All of this is will mean that a few very wealthy people and their stooges not having to face any consequences for their actions. They can be as greedy as they like, they can frack the countryside, they can withdraw from green energy programmes and there are no consequences. Thatcher would have sold everything off but at the time she couldn’t. Even riding high from the Falklands War she couldn’t have swung the wholesale reconstruction of the NHS in private hands, she’d never have been able to sell pieces of it to Tricky Dicky Branson and a host of other dubious companies.
We need to make them afraid again, just like Thatcher was, for all her bluster and fakery.
They need to realise that their venality and corruption will be held to account. They need to think that any gains they make will be short term and temporary, because we will take what’s ours back.
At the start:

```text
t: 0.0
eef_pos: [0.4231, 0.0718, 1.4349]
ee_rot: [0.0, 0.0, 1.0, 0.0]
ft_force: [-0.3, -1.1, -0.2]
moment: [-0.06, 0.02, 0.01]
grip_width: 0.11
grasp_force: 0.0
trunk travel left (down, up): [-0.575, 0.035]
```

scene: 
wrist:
They need to realise that taking a high paid job in a company you were supposed to be regulating is a quick route to prison and ignominy.
We need to take control of our commons, and do it in a way that means they can’t be sold off at some future time.
The current zero integrity, selfish culture, that doesn’t work collectively, that doesn’t hold its servants to account, needs to change.
Fundamentally, we need a vision of society that is fair, where people can control what happens to them and their communities. We need to make sure that a few can’t hurt the many and steal or destroy the commons.
It’s estimated that current benefits changes have contributed to the deaths of over 150,000 people – also see here. Yet the people who did this have faced no consequences. In fact Esther McVey sat smiling in the House of Commons when challenged on this.
We need to make the few realise their actions have consequences they may not like. We need to remind them that they govern us with our consent, not the other way round.